# Start of Dataset content

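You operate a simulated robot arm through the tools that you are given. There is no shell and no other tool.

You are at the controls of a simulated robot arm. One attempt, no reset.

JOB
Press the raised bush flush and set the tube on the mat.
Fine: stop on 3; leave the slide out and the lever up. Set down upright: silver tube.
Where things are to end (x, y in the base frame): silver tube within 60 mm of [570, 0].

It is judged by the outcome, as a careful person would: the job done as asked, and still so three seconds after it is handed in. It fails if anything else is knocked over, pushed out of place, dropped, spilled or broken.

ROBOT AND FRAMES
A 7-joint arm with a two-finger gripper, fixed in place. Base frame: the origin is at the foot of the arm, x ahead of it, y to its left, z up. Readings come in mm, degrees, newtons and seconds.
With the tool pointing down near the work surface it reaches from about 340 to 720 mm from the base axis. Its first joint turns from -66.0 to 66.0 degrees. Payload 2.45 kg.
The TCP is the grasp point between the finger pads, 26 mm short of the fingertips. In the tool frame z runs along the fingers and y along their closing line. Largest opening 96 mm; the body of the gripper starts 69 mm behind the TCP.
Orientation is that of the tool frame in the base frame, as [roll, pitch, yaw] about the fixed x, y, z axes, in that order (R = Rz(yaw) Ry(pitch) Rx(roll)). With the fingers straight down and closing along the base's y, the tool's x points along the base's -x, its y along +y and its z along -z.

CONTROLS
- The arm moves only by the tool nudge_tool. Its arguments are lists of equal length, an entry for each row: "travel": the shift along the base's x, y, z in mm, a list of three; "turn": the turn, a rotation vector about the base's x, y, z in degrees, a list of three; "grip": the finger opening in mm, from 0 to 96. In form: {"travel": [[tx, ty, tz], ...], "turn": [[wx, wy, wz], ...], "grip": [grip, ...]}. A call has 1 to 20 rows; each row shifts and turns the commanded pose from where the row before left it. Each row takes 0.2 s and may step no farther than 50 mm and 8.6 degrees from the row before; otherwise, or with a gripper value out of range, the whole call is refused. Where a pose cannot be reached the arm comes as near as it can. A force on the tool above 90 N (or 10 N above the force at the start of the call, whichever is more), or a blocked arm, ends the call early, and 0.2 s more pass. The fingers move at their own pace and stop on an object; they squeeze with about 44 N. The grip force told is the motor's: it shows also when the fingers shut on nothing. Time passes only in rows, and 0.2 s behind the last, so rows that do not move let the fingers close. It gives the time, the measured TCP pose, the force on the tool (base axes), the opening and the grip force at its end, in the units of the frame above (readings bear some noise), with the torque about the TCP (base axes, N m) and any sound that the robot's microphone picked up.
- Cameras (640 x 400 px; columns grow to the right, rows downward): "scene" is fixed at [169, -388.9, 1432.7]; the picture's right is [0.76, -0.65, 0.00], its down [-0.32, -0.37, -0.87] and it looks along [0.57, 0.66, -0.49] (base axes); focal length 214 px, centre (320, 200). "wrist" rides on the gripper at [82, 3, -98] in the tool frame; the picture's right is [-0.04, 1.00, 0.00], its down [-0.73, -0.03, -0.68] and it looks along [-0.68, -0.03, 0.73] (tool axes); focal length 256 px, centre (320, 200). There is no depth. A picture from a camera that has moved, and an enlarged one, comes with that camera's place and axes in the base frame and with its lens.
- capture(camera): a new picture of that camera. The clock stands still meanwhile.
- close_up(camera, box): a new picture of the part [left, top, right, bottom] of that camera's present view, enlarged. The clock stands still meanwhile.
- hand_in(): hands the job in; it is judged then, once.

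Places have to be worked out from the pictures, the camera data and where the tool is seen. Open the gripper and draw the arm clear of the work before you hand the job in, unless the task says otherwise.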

# End of Dataset content

**Exercise description:**
Within the listing above, give again exactly every line from the line with "Fine: stop on" through the line with "Where things are", both included, and no other line. Use a Markdown table whose columns are Nr (a running number) and Value (the line), and skip blank lines.

**Full response:**
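| Nr | Value |
|---|---|
| 1 | Fine: stop on 3; leave the slide out and the lever up. Set down upright: silver tube. |
| 2 | Where things are to end (x, y in the base frame): silver tube within 60 mm of [570, 0]. |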